A Gerência de Produtos Biológicos (GPBIO) da Anvisa esclarece que o primeiro biológico foi registrado no Brasil pela via da comparabilidade, “após diversas exigências e análise técnica detalhada de todos os estudos necessários para demonstração da qualidade, segurança e eficácia”. A GPBIO acrescenta que “os dados comparativos de qualidade, do perfil farmacocinético e farmacodinâmico, assim como os dados sobre a eficácia e segurança obtidos durante o desenvolvimento clínico, foram suficientes para a aprovação de todas as indicações terapêuticas pleiteadas pela empresa”.

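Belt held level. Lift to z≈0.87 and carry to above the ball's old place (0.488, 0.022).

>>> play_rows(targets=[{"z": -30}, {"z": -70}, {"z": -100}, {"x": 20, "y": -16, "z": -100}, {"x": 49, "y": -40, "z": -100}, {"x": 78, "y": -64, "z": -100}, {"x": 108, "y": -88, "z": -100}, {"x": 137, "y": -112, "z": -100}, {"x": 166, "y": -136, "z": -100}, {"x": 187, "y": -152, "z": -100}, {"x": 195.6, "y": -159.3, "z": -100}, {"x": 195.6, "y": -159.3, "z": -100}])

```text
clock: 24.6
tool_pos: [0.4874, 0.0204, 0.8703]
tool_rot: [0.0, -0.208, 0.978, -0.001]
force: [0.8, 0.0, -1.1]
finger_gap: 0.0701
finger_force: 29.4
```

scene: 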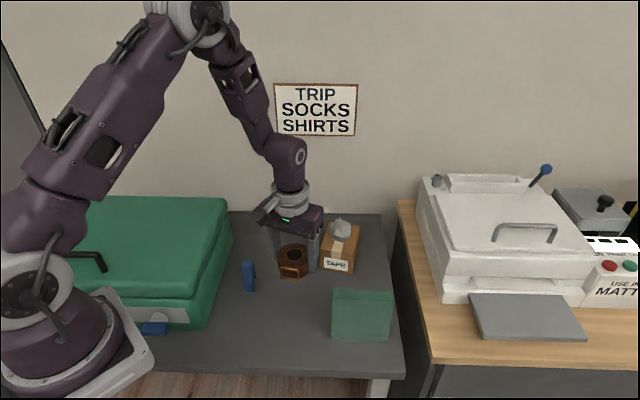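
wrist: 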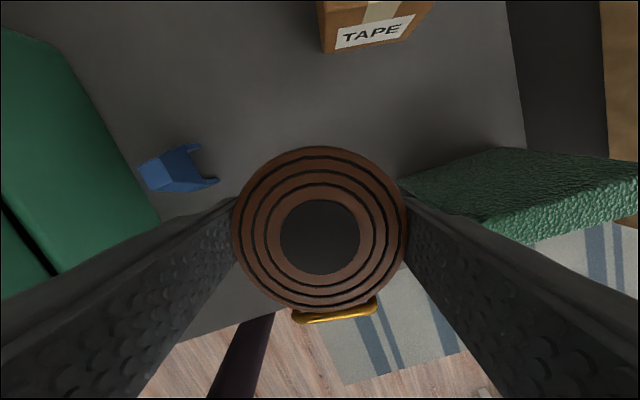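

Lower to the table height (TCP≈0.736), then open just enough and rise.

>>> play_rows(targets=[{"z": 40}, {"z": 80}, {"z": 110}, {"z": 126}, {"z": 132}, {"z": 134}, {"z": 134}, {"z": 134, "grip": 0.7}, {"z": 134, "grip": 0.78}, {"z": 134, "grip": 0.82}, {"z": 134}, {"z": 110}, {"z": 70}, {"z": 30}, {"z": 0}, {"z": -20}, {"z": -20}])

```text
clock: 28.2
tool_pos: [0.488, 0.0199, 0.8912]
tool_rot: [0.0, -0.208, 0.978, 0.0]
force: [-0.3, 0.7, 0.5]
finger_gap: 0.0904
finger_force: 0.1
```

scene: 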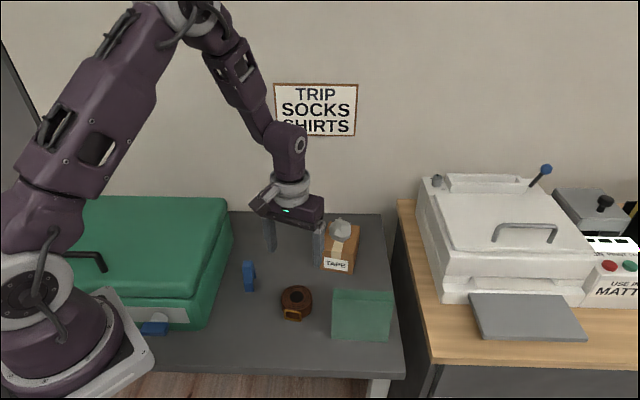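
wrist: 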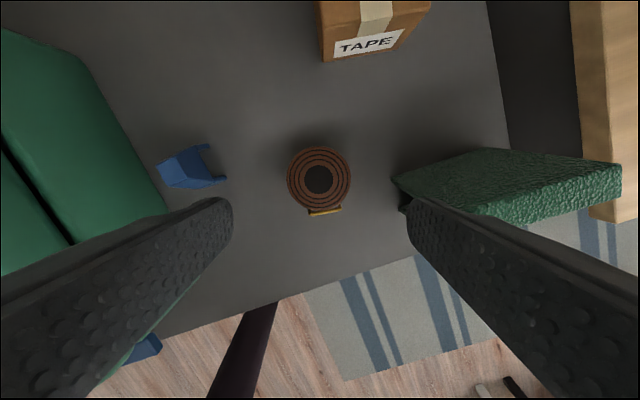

A CLAPBio contesta.”O mecanismo de ação do anticorpo não é o mesmo na doença de Crohn e na artrite reumatóide, o que é fartamente descrito na literatura”, rebate Vianna.
Critérios
Outra polêmica cerca o artigo 26 (RDC 55/2010), que prevê uma via alternativa de registro. É a via de desenvolvimento individual,utilizada nos casos em que o exercício de comparabilidade não pode ser executado devido às características da molécula. No entanto, a Anvisa explica que mesmo nessas situações é preciso conduzir estudos clínicos comparativos.
Para o especialista da CLAPBio, ao prever uma via alternativa de aprovação de medicamentos biológicos sem estudos de comparabilidade, a Anvisa abre um precedente perigoso. “As regras não estão claras”, diz Vianna. “Por que então não adotar uma única via de análise e deixar mais evidente a necessidade de comparar propriedades fisicoquímicas, dados pré-clínicos e clínicos, cabeça a cabeça com o produto de referência?”, indaga. São questões como essas que alimentam a preocupação do setor e sinalizam a importância de reforçar também o olhar sobre a vigilância. “Existem preocupações além da intercambialidade”, alerta Ricardo Garcia, também da CLAPBio. “A substituição do medicamento de referência pelo biológico vai ser feita de forma automática, sem que o médico esteja envolvido e que o sistema esteja organizado para rastrear esse medicamento. Isso impacta a vigilância”, avalia. “É uma discussão crítica educar o prescritor e fortalecer a cultura da vigilância farmacêutica”, recomenda.